* [REQUIRED WORK]: Continue the selection from where it stops.

* [SELECTION]:
• • • •

Intramolecular radical and proton migration in the gas phase are important processes driving the dissociation reactions underlying common tandem mass spectrometry processes, such as collision-induced and electron-induced dissociation reactions (CID and ExD). Mechanistic insights in these processes requires experiments that probe the molecular structures of ions along the reaction pathways, usually combined with quantum-chemical calculations. The combination of ion trap mass spectrometry with IR laser spectroscopy, pioneered among others by Dieter Gerlich, provides a particularly effective method to explore details of the ion structures. In this work, we employ infrared multiple-photon dissociation (IRMPD) spectroscopy and density functional theory (DFT) calculations to probe the reactant and product ion structures of a homolytic bond cleavage reaction. First, we employ IRMPD spectroscopy to establish that protonation of the 4-bromoaniline precursor occurs on the amine moiety and then that C-Br homolytic cleavage produces the π-radical cation of aniline. Transition-state calculations are performed to compare the various pathways that connect reactant and product ions, including both proton and radical transfer mechanisms.

• • • •

* [PROVIDED MATERIAL]:
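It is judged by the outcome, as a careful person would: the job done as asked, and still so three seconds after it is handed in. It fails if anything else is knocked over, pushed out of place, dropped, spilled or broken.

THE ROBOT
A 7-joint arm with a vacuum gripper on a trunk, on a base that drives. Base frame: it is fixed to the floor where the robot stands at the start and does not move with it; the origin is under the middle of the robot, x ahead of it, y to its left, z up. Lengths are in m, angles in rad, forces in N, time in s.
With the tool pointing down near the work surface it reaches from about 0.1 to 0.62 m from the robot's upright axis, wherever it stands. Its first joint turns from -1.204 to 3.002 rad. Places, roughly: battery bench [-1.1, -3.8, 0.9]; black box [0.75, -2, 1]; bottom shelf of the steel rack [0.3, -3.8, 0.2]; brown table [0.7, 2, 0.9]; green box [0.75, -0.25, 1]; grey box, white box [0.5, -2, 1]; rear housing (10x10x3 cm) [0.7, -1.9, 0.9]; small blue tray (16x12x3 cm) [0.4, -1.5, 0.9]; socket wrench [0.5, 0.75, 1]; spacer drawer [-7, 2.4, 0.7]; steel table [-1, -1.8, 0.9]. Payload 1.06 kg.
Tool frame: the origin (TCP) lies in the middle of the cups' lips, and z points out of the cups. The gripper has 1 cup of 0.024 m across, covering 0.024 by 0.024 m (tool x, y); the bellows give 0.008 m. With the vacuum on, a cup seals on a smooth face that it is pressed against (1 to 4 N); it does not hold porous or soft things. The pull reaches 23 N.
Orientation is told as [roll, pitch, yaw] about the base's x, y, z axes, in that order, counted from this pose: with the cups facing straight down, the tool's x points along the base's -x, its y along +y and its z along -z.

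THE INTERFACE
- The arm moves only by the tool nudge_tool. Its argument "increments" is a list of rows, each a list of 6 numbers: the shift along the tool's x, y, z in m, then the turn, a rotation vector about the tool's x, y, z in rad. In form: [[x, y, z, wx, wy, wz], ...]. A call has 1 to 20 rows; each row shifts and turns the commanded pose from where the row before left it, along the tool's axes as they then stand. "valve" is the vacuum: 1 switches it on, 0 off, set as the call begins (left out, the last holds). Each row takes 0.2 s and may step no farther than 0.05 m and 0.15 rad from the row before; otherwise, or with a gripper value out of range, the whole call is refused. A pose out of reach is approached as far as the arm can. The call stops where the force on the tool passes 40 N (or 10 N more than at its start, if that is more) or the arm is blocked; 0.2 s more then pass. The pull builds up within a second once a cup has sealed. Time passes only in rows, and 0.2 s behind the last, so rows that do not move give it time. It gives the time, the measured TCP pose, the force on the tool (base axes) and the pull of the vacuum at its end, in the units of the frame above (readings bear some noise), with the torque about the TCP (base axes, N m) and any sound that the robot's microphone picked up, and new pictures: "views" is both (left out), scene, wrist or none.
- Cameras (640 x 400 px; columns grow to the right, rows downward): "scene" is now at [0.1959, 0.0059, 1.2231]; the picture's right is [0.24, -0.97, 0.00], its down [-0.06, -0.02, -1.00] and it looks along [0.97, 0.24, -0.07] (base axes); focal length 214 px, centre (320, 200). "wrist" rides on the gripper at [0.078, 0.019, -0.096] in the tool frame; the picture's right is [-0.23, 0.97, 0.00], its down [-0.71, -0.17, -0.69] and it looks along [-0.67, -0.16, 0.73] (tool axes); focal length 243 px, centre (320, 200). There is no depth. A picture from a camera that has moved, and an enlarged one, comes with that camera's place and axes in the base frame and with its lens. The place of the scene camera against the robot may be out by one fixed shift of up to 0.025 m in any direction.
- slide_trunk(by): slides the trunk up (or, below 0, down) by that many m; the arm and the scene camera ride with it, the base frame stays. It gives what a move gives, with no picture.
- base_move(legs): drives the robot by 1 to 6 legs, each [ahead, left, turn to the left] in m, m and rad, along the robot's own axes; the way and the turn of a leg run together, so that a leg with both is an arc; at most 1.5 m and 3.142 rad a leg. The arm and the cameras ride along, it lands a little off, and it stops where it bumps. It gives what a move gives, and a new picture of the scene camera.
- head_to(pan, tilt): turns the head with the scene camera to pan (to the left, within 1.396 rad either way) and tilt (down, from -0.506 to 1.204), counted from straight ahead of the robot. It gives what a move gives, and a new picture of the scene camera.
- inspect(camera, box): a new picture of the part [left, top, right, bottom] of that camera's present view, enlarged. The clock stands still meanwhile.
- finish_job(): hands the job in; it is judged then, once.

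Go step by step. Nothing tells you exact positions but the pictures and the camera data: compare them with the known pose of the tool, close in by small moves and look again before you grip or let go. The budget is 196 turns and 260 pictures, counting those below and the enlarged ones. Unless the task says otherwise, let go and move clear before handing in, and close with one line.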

• • • •

* [THE REPLY]:
GRAPHICAL ABSTRACT

Keywords:

• IRMPD spectroscopy
• aniline
• IR ion spectroscopy
• DFT calculations
• radical and proton migration

1. Introduction

Both proton transfer and radical transfer are among the most commonly invoked processes to understand the reaction mechanisms of gaseous ions in mass spectrometry. The high chemical reactivity of open-shell radicals is well appreciated throughout chemistry in their role as intermediates in a plethora of chemical processes, from the synthesis of polycylic aromatic hydrocarbons in the interstellar medium [1] to the formation of degradation products in cellular processes [2]. In the field of ion chemistry, there has been a continuous interest in the structure and chemistry of radical cations [3–9]. Early on, ionisation relied strongly on electron ionisation, producing predominantly radical cation species. Although the advent of softer ionisation methods has shifted this paradigm to closed-shell ions, electron-induced dissociation methods (ExD) [10–13] have become popular tandem mass spectrometry (MS/MS) methods and generate radical cation and anion products from the closed-shell precursors. Most common implementations of ExD MS/MS involve a 1-electron reduction of multiply protonated species, and numerous studies have addressed details of the underlying dissociation reaction mechanisms. Radical migration through H-atom transfers plays a central role in these mechanisms.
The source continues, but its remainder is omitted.